Hopefully, in both the cases of medical and health and wellness professionals the perpetrators are in the minority, however, their effects are widespread as they see so many people.

Bottom line, if you feel unsafe, please do whatever you need to do to say no, get out of there if you can, and it is never your fault.

My Views On Western or Allopathic Medicine vs Complementary Treatments

There are wonderful, caring people who do their best in both worlds.  There are overworked people struggling to keep up with the latest developments in both worlds and there are people who, in a perfect world shouldn’t be practicing in either world.

There are benefits to both the medicine model and the complementary model and risks to both.

I believe that there should be informed consent, that the patient/client should have access to both approaches if they want, and I have a lot of respect for people who have spent 5-7 years training in a tough modality such as medicine just to qualify.  But if they come out of that process bitter and unable to listen to patients, then there is a failure in the system somewhere.

women medical team

I want my clients to feel like an active participant in their health and wellbeing plan, and that includes having the confidence and belief that they are worth the effort of finding a doctor that is right for them, who respects their treatment wishes, including if that includes complementary therapies, and access to people on the complementary side that can offer the experience of feeling well cared for.

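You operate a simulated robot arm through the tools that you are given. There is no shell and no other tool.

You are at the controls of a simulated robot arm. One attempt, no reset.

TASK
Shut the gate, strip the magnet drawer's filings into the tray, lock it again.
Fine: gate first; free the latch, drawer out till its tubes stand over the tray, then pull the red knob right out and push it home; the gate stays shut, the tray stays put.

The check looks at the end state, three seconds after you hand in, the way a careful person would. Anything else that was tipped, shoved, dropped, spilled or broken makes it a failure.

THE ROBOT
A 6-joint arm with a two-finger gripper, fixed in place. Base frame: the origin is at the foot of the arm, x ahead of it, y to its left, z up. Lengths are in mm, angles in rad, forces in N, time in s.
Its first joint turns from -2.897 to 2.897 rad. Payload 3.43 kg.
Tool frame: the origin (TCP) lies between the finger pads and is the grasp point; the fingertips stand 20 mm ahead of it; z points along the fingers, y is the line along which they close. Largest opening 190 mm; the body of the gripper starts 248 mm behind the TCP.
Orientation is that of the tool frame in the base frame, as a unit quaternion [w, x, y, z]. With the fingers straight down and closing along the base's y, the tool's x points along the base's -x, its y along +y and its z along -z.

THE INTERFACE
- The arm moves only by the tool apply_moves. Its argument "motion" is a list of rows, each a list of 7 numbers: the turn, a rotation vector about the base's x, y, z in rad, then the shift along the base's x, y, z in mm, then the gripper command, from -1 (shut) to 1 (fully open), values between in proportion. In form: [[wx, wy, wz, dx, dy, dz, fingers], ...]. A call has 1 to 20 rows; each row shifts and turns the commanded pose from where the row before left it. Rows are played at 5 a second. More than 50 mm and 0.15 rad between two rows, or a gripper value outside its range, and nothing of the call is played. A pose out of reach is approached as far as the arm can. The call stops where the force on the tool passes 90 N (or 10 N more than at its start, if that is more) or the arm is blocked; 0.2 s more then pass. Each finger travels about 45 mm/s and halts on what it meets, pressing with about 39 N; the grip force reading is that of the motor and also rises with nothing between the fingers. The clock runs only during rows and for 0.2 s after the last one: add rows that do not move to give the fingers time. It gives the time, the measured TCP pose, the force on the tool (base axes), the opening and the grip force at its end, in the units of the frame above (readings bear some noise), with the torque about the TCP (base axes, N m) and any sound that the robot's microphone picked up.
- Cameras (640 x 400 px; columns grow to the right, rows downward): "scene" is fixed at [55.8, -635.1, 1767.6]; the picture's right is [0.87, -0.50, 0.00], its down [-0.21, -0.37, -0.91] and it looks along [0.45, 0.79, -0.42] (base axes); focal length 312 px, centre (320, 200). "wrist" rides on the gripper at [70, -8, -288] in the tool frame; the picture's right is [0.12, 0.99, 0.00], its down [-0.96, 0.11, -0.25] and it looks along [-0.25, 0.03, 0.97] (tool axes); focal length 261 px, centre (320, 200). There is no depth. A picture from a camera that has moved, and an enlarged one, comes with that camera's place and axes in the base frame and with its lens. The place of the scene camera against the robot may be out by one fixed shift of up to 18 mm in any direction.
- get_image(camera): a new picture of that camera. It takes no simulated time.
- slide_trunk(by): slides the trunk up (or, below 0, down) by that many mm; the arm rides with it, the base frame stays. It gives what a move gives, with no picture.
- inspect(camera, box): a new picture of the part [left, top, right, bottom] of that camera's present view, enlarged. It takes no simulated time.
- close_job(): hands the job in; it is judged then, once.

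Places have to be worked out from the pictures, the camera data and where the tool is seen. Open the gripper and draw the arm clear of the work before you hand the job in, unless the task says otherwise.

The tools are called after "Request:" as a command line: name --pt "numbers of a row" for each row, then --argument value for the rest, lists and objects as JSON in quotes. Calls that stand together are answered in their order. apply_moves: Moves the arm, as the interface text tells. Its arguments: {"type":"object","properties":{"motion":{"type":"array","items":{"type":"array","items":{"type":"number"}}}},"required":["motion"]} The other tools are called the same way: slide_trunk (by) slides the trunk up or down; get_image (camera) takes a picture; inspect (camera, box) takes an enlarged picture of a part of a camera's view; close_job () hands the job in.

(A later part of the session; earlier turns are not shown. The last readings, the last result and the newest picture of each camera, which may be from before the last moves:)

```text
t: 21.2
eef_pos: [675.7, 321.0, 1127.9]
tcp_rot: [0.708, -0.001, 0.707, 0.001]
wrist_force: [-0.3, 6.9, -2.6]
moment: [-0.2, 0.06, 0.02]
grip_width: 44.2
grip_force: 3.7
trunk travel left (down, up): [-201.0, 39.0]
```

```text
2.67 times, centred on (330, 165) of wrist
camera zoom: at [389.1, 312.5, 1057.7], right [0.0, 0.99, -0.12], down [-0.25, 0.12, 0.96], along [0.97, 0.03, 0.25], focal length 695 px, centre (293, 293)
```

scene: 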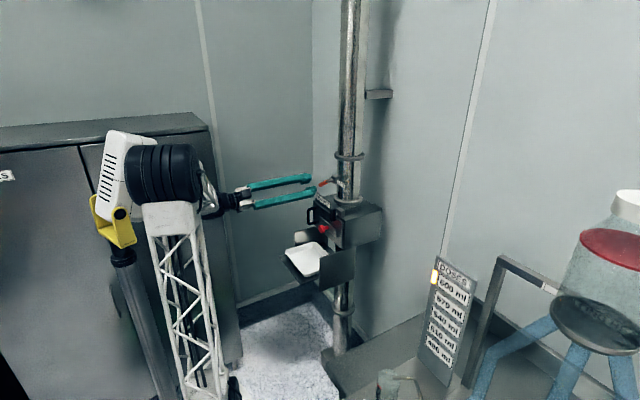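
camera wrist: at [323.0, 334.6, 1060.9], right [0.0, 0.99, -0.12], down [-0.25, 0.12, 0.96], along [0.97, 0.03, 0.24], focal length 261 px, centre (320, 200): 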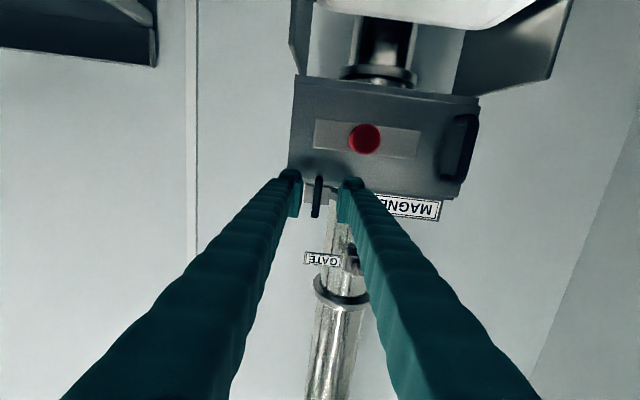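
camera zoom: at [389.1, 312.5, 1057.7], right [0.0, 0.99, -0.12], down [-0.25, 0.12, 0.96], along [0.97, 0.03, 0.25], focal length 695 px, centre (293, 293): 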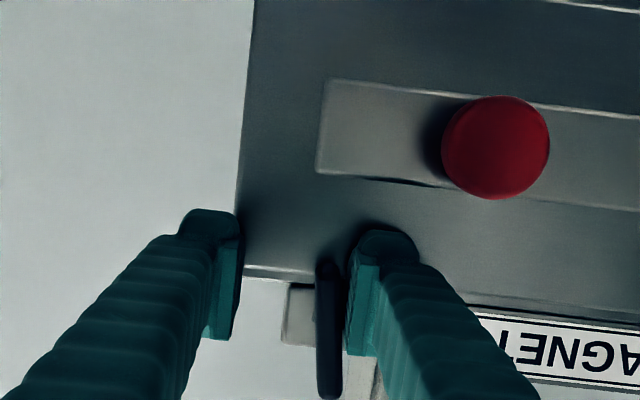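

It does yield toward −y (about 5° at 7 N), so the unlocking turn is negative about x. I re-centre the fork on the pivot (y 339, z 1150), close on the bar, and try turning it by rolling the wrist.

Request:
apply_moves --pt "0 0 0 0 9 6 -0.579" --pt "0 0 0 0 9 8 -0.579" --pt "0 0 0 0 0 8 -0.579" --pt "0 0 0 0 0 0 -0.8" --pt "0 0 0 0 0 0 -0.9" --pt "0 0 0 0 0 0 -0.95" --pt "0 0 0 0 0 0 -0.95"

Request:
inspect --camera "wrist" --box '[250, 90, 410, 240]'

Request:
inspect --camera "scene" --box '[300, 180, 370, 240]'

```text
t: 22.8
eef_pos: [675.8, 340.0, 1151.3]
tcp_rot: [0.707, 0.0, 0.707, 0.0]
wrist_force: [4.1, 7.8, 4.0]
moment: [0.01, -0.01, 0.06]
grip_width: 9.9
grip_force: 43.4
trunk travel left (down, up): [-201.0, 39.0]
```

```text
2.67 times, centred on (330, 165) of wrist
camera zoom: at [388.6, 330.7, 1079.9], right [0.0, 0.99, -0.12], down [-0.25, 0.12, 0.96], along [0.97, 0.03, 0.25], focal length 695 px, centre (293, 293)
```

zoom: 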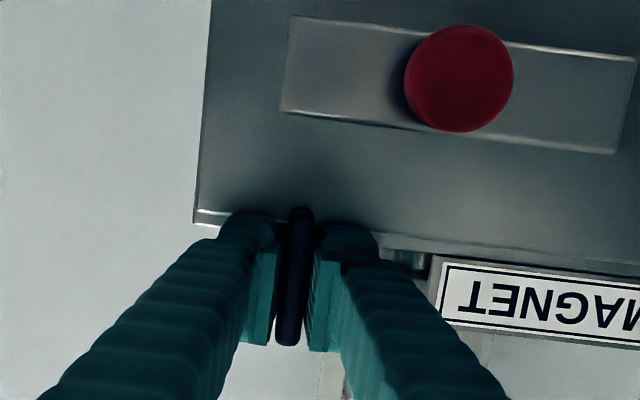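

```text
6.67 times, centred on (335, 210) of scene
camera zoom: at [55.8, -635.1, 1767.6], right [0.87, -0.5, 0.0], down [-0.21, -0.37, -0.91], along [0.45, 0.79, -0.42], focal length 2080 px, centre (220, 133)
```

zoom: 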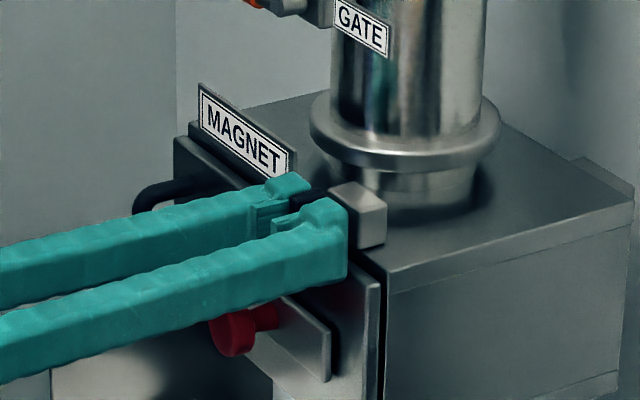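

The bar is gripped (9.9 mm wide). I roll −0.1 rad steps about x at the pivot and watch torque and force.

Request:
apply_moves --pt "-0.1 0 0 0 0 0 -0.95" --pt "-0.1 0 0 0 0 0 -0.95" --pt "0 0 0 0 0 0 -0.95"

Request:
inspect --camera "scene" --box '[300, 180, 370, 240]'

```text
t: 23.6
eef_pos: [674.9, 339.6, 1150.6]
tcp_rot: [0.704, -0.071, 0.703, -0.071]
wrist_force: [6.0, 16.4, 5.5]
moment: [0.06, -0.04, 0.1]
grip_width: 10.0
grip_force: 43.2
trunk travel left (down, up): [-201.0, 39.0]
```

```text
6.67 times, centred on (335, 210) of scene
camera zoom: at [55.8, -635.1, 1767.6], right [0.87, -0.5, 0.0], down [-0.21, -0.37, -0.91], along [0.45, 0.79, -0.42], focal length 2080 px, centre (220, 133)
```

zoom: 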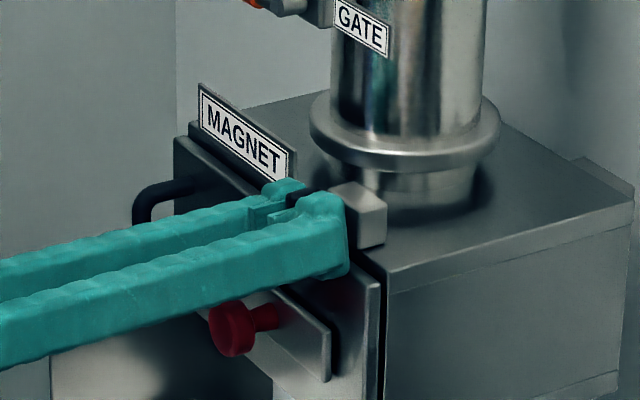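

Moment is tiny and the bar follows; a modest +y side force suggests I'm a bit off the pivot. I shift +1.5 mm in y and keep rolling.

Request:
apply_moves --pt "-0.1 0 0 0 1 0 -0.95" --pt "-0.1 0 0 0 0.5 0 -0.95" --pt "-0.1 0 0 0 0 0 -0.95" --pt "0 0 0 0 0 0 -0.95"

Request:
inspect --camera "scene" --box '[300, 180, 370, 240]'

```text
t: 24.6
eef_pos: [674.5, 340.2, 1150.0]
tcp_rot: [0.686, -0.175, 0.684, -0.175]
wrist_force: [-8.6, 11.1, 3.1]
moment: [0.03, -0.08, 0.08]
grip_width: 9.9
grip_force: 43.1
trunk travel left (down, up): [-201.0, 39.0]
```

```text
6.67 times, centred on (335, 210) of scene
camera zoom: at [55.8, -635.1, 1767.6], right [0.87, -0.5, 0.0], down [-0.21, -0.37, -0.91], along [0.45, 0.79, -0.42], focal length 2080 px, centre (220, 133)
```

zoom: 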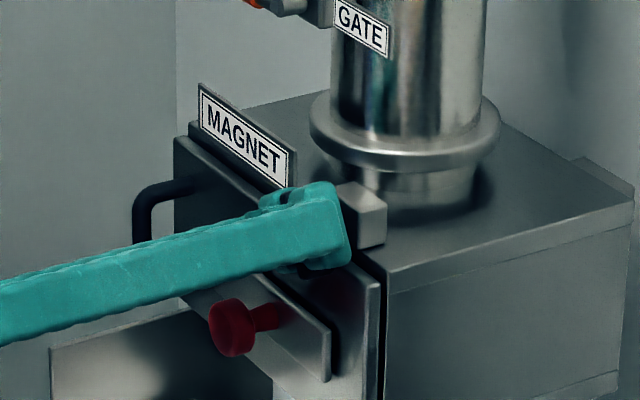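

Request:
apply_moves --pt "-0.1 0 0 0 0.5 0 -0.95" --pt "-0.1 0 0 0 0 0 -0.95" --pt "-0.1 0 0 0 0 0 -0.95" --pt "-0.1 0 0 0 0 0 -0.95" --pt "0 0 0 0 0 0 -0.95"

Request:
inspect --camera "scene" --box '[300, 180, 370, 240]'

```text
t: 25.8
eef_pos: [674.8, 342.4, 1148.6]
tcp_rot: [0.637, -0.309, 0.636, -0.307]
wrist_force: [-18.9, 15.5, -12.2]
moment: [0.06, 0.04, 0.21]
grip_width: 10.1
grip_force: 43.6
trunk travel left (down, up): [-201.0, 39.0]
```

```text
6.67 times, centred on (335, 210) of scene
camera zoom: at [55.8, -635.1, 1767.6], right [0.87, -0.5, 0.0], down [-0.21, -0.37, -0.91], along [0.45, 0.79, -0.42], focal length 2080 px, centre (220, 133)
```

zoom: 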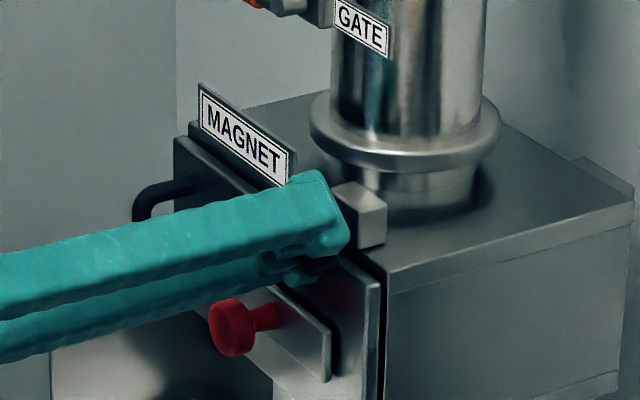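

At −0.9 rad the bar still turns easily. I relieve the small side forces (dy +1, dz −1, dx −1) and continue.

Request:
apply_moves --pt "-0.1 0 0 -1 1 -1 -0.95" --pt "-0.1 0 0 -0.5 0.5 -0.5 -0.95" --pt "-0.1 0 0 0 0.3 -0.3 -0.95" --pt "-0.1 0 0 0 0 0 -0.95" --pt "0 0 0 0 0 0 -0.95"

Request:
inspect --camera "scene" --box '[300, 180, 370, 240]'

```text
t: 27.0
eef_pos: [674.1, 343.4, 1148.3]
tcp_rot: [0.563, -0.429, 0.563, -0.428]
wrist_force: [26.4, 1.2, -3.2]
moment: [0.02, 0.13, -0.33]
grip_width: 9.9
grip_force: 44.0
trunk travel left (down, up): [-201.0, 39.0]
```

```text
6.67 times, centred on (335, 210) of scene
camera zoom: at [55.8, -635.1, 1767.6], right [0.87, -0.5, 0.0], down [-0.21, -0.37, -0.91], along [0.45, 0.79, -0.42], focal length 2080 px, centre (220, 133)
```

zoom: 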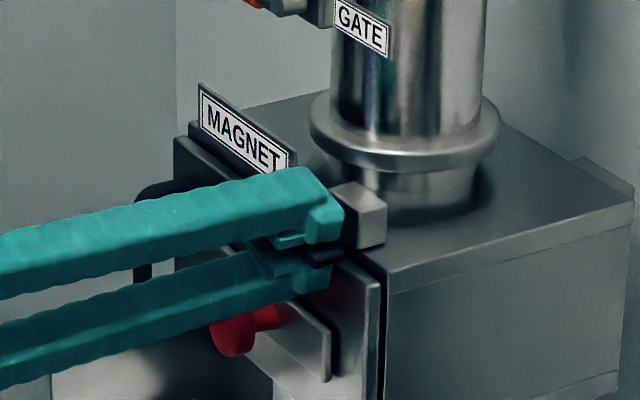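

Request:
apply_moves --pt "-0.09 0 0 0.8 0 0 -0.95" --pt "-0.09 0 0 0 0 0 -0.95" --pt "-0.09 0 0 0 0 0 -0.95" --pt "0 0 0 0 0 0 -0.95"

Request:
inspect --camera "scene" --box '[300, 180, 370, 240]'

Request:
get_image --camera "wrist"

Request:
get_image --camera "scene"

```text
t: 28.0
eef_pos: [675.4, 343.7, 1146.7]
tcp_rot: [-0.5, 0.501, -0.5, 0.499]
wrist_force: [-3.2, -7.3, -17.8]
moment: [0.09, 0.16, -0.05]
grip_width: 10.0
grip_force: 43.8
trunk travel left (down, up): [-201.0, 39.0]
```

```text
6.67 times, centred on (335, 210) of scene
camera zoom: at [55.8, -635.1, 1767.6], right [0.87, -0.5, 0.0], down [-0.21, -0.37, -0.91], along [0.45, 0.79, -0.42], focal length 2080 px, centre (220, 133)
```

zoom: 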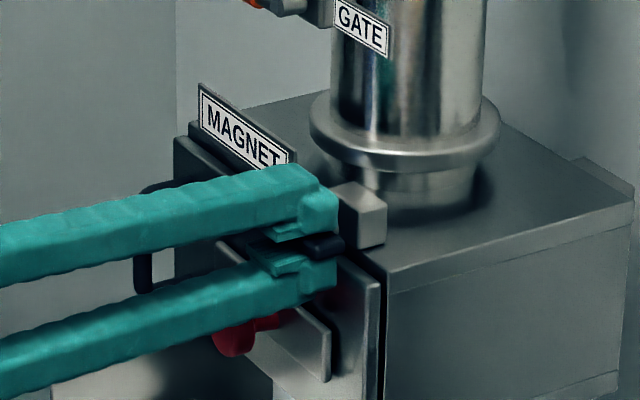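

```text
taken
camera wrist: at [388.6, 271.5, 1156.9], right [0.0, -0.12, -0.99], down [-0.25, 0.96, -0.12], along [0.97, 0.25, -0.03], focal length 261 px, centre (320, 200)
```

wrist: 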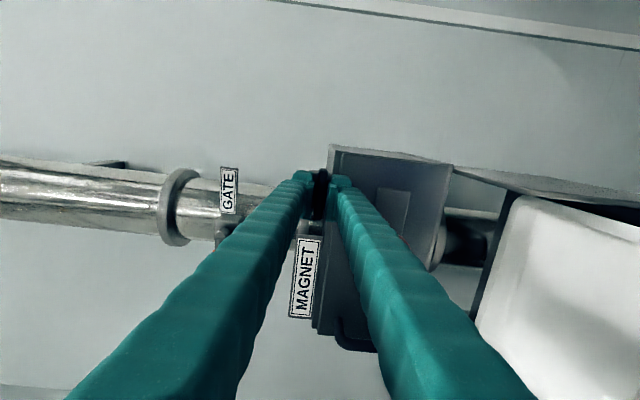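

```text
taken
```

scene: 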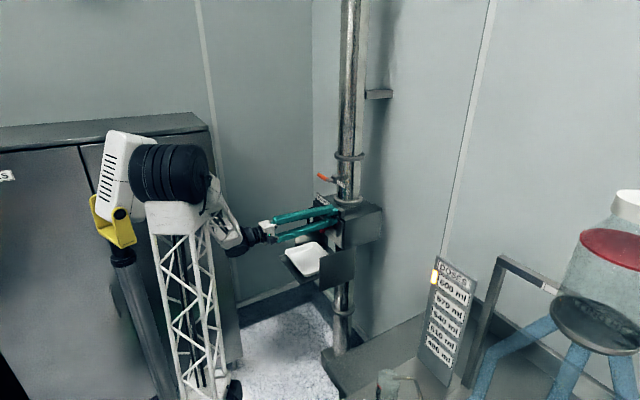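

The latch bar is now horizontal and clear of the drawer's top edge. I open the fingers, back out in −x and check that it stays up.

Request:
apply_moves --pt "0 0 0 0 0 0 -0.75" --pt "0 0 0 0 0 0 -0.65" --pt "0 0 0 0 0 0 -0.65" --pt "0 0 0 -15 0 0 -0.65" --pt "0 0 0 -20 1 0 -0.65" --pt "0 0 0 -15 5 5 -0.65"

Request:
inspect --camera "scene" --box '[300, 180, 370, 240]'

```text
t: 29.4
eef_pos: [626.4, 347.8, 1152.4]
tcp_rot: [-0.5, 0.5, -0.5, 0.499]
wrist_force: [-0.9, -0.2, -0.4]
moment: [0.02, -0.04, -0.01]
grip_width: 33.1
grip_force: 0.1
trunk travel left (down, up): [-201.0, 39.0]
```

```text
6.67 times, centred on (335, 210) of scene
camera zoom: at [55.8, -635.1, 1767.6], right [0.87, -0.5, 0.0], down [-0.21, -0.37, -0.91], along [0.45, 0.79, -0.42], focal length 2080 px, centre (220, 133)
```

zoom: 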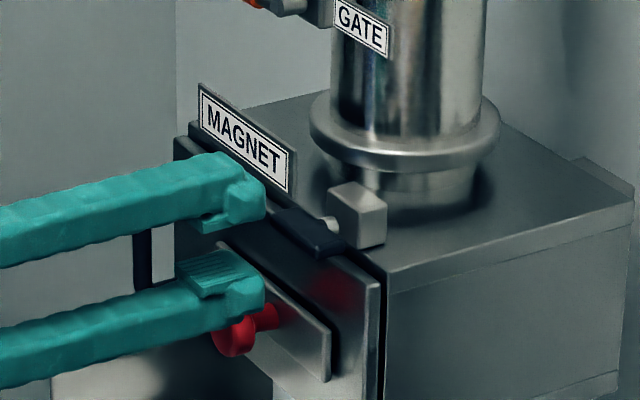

The balance of what that client chooses for their health care team should be what they feel works for them, and there is no one size fits all approach.

And just to be super clear, if you come to me with a story about how you were dismissed or feeling not listened to, I will believe you.

If you want to work with me as a client and you want me work with your medical team as part of a larger picture, I will.

You don’t have to pick one approach, you can have it all, if that is what you want.